===== Text to read

Project Quality & Safety

In this 20-minute webcast, we discuss:

  • What kinds of questions should I ask about quality when I am evaluating a solar provider?
  • How do I know that the materials being used in my installation will meet my needs?
  • Do I need to worry about a company’s safety record when I hire them? What happens if someone gets injured?


Watch the recorded webcast:

Webcast Transcript:

Craig Noxon: Hello, everyone! Welcome to Solar Tea Time. I’m Craig Noxon, VP of Enterprise Sales at REC Solar. My special guest today is Jesse Elliott, Senior Director of Safety and Quality at REC Solar.

Let’s get ready for the topic of the day, Safety and Quality. With me is Jesse Elliott. Jesse is actually calling us from his vacation in South Dakota where he’s with his family.

Craig Noxon: The first question is

Why do I need to worry about a company safety record when I hire them? What happens if someone gets injured during a job?

Jesse Elliott: Great question. Let me throw out an example to our listeners to see if they can answer this question with their gut instinct as to why it is important to be concerned about a contractor’s safety record performance. So, here is an absolute real-world example of what could happen during a solar construction project.

So the first example, you’re an owner of a large facility complex with many skylights on your roof. Your solar contractor begins the job. You never bothered to see if they setup all protection on the roof. But halfway through the construction, a worker is walking backwards along sky modules, trips over skylight, shatters the skylight and falls 35 feet below to his death in the middle of your manufacturing facility, the supermarket, the school, your office building. Do you think that’s a problem for you? I think most would agree.

In this example customers have the major problems to deal with through lack of health and safety compliance of contractors that they have selected. So, customers who are hiring contractors for construction need to worry about contractor compliance which requires safety laws, just as owners need to be compliant with safety laws that apply to the operation of their facilities. Most entities in the US operate under construction or general industry OSHA which is Occupational Health and Safety Standard Administration. If you’re a business owner, you’re required to implement general industry safety and health rules at your fixed location. If you’re a construction company, you’re required to implement construction OSHA Safety Rules during construction. If you’re an owner, you need to make sure that contractor you hired to perform that work is also implementing construction OSHA rules during the project.

Let’s go back to our example. You’re going to have legal issues to deal with, you’re going to have operational delays due to a crime scene that’s now at your facility, right? With this death, and the sheer knowledge that a fatality occurred on your premises were your employees were exposed is such a horrible event, right? It’s a nightmare for a company.

So, just a couple of things that for our listeners to look for. First is the safety record. The contractor should have an EMR, which is an Experience Modification Rate relating to worker’s compensation. It tells you how well you are compared to your peers in your classification. You’re looking for EMR less than 1.0 or maybe between 1.0, 1.25 but they should have a very good explanation of why they’re within that range.

You can check to see if contractors have OSHA violations by checking on OSHA’s website. You need to check to make sure your contractors have safety programs and systems in place to ensure not only compliance but promote a positive healthy and safety culture. So minimum major programs that should be in place by your contractors would be an Illness and injury prevention program, a heat illness prevention program and check that they have communication for protection, observation and trenching and watchful safety material. There are dozens of other ones that you could throw in there. Those are kind of the main ones that customers should be looking for with a contractor.

==========
===== Stored data

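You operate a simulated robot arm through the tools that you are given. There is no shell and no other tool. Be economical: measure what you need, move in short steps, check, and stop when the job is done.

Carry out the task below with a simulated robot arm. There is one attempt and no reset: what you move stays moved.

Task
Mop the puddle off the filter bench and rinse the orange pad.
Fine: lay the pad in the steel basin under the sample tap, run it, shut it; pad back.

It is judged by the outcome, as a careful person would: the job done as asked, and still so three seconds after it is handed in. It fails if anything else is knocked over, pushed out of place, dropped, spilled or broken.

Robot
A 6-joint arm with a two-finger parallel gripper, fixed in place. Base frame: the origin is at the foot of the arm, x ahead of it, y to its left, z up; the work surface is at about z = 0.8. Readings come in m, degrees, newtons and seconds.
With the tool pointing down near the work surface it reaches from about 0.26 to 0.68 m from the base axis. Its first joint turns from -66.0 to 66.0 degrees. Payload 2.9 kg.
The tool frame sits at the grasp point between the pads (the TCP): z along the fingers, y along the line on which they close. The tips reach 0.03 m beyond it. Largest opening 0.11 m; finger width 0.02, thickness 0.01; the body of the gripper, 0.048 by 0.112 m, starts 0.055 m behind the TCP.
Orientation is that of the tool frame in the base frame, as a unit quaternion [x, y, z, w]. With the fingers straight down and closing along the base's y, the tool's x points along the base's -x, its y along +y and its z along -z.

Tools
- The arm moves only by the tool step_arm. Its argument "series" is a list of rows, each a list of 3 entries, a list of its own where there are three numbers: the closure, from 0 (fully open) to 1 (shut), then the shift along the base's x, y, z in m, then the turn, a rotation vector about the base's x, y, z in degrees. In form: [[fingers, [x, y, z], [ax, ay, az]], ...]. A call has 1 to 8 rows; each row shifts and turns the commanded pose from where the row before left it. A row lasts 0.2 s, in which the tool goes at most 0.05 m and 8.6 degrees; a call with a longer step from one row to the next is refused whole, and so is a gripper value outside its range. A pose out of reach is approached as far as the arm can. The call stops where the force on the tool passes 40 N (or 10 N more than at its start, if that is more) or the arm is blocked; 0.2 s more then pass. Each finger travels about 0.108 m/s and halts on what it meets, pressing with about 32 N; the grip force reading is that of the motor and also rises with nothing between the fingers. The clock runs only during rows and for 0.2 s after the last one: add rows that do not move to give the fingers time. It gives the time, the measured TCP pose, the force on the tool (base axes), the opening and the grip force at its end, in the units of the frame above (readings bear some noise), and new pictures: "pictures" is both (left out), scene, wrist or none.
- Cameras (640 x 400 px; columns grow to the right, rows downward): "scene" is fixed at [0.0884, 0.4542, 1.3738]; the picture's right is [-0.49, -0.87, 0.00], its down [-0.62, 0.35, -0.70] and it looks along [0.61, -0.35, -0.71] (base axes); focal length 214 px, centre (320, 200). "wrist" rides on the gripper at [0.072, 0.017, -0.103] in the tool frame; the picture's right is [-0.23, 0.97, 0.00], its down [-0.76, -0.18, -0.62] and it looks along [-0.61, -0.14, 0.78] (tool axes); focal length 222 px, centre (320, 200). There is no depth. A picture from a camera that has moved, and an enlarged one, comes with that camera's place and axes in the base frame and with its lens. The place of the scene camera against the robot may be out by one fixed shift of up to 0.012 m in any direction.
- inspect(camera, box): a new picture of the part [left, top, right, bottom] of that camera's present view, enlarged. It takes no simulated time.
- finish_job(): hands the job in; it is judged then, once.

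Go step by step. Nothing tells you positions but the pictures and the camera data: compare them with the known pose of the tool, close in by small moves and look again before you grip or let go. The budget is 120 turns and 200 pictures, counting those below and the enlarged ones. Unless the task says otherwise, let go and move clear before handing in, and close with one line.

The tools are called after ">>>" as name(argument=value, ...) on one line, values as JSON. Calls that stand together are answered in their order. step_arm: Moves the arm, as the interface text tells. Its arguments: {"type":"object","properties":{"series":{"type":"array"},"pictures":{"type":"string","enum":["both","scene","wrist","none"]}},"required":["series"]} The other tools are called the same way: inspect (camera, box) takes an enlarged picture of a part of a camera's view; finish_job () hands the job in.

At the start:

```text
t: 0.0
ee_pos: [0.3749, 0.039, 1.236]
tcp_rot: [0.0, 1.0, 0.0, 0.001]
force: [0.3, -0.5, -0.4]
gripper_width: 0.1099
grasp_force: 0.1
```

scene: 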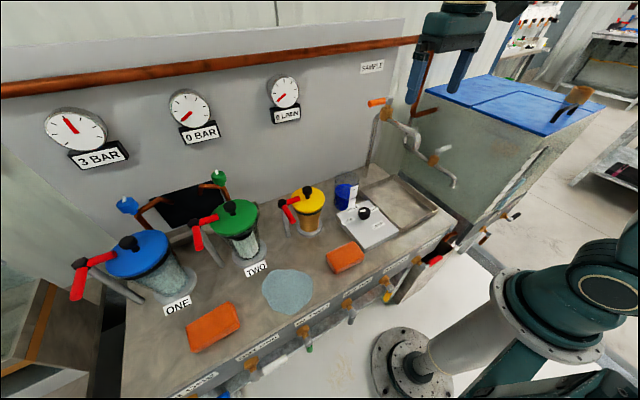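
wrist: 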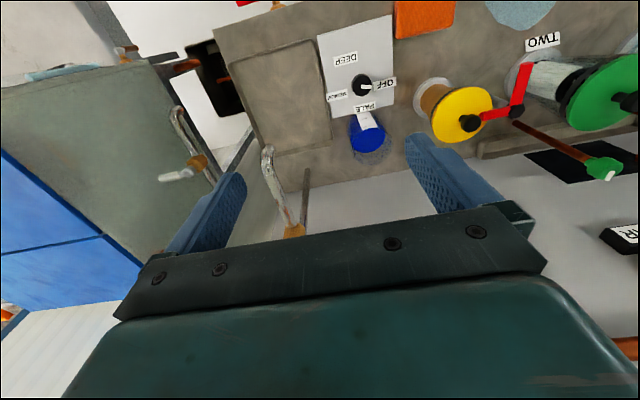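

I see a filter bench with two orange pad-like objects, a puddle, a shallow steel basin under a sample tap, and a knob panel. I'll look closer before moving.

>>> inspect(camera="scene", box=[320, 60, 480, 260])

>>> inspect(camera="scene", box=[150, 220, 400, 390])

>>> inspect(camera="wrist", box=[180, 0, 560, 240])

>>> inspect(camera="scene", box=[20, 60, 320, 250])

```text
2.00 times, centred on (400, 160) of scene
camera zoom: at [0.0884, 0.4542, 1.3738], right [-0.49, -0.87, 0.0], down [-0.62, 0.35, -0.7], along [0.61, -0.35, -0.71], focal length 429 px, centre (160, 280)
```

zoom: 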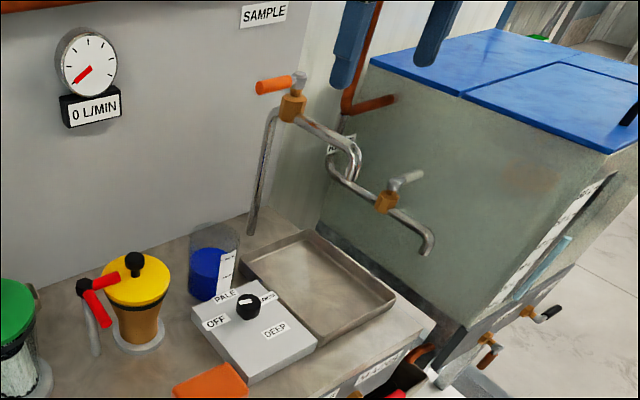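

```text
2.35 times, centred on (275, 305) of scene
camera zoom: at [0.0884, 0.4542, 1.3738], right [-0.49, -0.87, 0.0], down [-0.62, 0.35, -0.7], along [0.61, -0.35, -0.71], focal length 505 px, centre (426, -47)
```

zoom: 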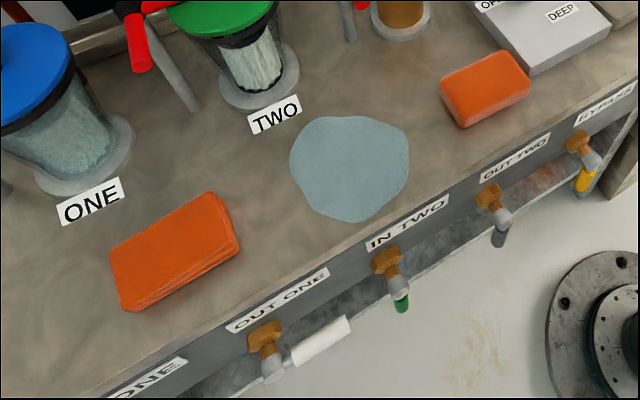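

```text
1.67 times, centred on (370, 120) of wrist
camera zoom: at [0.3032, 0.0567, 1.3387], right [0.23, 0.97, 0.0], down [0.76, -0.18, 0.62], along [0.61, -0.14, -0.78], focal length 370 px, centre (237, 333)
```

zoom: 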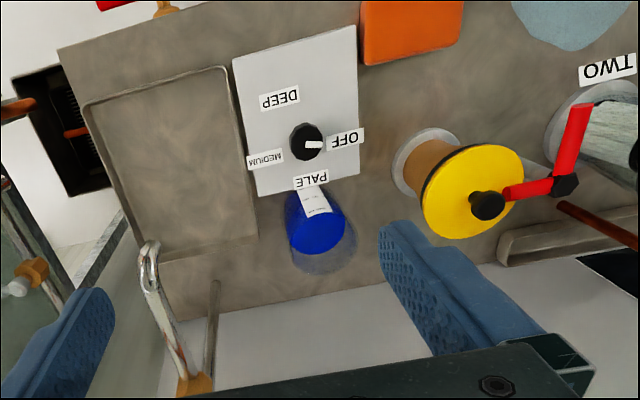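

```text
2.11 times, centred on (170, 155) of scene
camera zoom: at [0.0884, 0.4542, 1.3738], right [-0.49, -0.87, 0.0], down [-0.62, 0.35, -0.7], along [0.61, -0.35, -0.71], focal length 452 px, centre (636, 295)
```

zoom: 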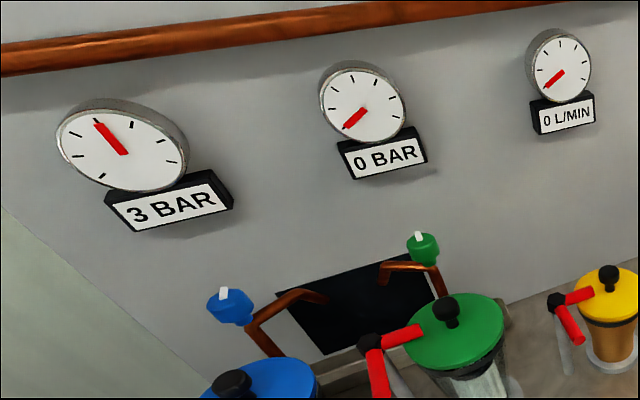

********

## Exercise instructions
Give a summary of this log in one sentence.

==========

## Exercise instructions
I need one stretch of the text to read verbatim, from "Let’s get ready" to "with his family.".

## Task result
Let’s get ready for the topic of the day, Safety and Quality. With me is Jesse Elliott. Jesse is actually calling us from his vacation in South Dakota where he’s with his family.